Written task a: The required output is a word-for-word copy of the lines from the line bearing "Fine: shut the" through the line bearing "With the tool", inclusive, and no other lines.

Reading text:
## Start

Frequency Spectrum Analyzer – Code

Below is the entirety of the source code, but the magic happens within this segment.

// Loop for the number of samples to take from the analog signal
for (int i = 0; i < 128; i++) {
// Store the value from the from analog pin 0
val = analogRead(A0);
// Store a modified value into the arrays
data[i] = val / 4 - 128;
im[i] = 0;
}

// Run the fixed FFT function on the arrays
fix_fft(data, im, 7, 0);

Here you can see that the loop runs 128 times and this corresponds to reading the analog input 128 times. This data is then stored inside a data array which gets passed to the fix_fft library function. Within this function, it converts each of the analog values into their corresponding frequency levels. Almost all of the rest of the code is to control the LEDs themselves

/* This section of code includes the necessary libraries to run our code properly
// Adafruit_NeoPixel.h – Gives us commands to initialize and operate the NeoPixel LEDs
// fix_fft.h – Gives us commands to run the Fast Fourier Transform (FFT)
// avr/power.h – Reduces power consumption if the board runs AVR architecture */
#include <Adafruit_NeoPixel.h>
#include “fix_fft.h”
#ifdef __AVR__
#include <avr/power.h>
#endif

// Defines a global variable to store what pin the LED information will be sent from
#define PIN 0

// Variable arrays to store data from the analog signals and run through the FFT
char im[128], data[128];

/* Creates an instance of our strip of LEDs to run operations on
// Parameter 1 = Number of pixels in strip
// Parameter 2 = Arduino pin number to send data (most are valid)
// Parameter 3 = pixel type flags, add together as needed:*/
Adafruit_NeoPixel strip = Adafruit_NeoPixel(60, PIN, NEO_GRB + NEO_KHZ800);

// The method that is run on start up for the board
void setup(){
// Sets the reference for the analog signals to the 5V default
analogReference(DEFAULT);

// Initializes the LED strip
strip.begin();

// Display the latest colors on the LED strip
strip.show();
};

// The method that runs repeated until the board shuts off
void loop(){
// Sets the minimum and maximum ADC values
int min=1024, max=0,val=0;

// Loop for the number of samples to take from the analog signal
for (int i = 0; i < 128; i++) {
// Store the value from the from analog pin 0
val = analogRead(A0);
// Store a modified value into the arrays
data[i] = val / 4 – 128;
im[i] = 0;
// If the incoming value exceeds the min or max, replace them
if(val>max)
max=val;
if(val<min)
min=val;
}

// Run the fixed FFT function on the arrays
fix_fft(data, im, 7, 0);

// Run the clearBars function to turn all LEDs off before adjusting levels
clearBars();

// Loop for each column of the visualizer (Indexed starting at 1 to avoid FFT errors)

## End

Written task b: Copy the part of the reading text from the words "Here you can" through the words "Fourier Transform (FFT)".

Data shown:

## Start

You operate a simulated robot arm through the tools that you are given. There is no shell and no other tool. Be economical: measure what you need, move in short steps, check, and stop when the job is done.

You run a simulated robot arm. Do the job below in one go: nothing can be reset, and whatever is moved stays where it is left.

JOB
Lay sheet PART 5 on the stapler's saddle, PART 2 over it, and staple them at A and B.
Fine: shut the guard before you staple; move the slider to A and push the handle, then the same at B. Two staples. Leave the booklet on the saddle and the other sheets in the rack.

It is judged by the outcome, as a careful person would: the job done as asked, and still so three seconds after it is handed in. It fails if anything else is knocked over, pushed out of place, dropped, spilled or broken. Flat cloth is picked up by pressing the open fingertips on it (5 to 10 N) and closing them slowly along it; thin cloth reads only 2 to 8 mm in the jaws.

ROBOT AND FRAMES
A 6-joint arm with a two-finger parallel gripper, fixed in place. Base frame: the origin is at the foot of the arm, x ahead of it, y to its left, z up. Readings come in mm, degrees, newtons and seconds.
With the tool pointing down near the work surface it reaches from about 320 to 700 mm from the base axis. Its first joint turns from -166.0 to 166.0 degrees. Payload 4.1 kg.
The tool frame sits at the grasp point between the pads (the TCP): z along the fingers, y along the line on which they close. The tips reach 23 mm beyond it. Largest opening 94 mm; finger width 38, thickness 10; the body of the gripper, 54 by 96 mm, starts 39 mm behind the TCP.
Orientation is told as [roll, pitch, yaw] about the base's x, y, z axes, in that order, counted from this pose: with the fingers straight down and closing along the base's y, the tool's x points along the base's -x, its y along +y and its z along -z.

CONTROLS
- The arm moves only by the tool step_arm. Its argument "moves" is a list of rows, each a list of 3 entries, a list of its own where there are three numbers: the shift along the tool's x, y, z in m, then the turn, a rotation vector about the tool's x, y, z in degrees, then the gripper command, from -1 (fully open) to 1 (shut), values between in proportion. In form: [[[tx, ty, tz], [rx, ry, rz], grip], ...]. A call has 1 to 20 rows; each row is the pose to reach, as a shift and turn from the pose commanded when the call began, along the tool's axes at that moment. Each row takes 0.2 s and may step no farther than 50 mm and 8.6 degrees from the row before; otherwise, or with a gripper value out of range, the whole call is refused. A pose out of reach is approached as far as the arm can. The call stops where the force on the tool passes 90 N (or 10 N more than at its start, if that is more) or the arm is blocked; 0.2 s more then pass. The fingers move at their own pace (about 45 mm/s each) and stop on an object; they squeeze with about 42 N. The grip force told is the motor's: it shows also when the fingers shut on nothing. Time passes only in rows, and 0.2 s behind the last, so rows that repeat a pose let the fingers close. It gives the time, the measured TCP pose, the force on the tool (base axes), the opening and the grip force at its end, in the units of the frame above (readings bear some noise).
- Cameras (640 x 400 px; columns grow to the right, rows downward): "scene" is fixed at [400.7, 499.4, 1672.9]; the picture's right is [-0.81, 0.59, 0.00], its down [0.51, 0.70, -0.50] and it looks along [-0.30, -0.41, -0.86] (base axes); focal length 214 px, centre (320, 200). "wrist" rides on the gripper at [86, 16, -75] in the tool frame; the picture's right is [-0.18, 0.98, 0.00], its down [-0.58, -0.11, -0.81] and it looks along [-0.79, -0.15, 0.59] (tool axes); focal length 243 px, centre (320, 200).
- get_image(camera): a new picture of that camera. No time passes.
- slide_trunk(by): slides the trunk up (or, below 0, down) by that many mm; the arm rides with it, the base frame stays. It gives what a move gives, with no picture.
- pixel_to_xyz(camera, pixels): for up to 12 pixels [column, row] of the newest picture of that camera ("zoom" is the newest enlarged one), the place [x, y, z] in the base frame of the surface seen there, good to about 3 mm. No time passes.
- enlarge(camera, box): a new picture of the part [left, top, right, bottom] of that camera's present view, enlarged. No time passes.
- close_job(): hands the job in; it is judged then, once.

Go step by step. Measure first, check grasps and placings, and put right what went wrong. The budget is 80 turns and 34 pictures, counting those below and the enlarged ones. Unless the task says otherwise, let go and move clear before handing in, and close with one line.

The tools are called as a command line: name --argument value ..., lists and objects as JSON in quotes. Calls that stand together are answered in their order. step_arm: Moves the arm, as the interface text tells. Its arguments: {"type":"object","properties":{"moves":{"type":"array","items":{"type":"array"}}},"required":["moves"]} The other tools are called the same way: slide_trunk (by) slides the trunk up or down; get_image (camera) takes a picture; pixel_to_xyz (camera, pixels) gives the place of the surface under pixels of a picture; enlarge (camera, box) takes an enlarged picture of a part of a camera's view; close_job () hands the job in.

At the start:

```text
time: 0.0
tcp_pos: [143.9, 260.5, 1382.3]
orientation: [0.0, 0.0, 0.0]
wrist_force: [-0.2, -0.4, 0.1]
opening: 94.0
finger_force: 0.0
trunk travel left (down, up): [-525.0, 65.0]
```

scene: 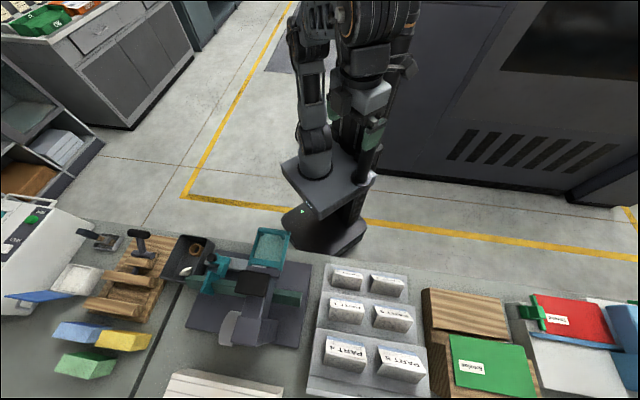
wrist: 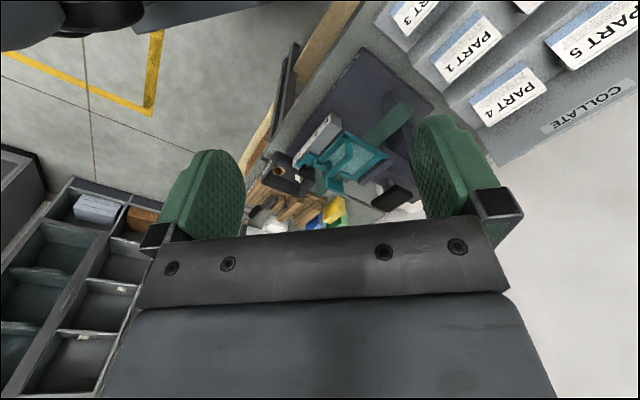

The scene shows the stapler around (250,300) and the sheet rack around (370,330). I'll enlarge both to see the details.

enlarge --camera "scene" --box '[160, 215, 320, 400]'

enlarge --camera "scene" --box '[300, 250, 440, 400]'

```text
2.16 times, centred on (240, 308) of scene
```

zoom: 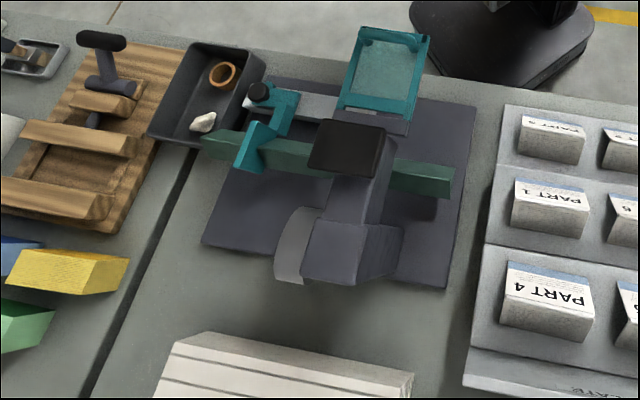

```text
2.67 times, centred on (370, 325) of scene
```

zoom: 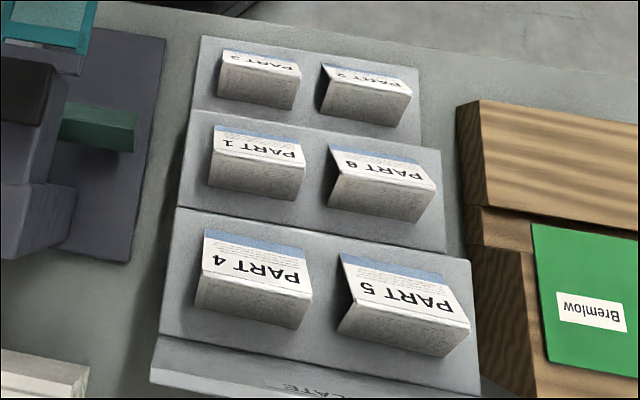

## End

Exercise solution a:
Fine: shut the guard before you staple; move the slider to A and push the handle, then the same at B. Two staples. Leave the booklet on the saddle and the other sheets in the rack.

It is judged by the outcome, as a careful person would: the job done as asked, and still so three seconds after it is handed in. It fails if anything else is knocked over, pushed out of place, dropped, spilled or broken. Flat cloth is picked up by pressing the open fingertips on it (5 to 10 N) and closing them slowly along it; thin cloth reads only 2 to 8 mm in the jaws.

ROBOT AND FRAMES
A 6-joint arm with a two-finger parallel gripper, fixed in place. Base frame: the origin is at the foot of the arm, x ahead of it, y to its left, z up. Readings come in mm, degrees, newtons and seconds.
With the tool pointing down near the work surface it reaches from about 320 to 700 mm from the base axis. Its first joint turns from -166.0 to 166.0 degrees. Payload 4.1 kg.

Exercise solution b:
Here you can see that the loop runs 128 times and this corresponds to reading the analog input 128 times. This data is then stored inside a data array which gets passed to the fix_fft library function. Within this function, it converts each of the analog values into their corresponding frequency levels. Almost all of the rest of the code is to control the LEDs themselves

/* This section of code includes the necessary libraries to run our code properly
// Adafruit_NeoPixel.h – Gives us commands to initialize and operate the NeoPixel LEDs
// fix_fft.h – Gives us commands to run the Fast Fourier Transform (FFT)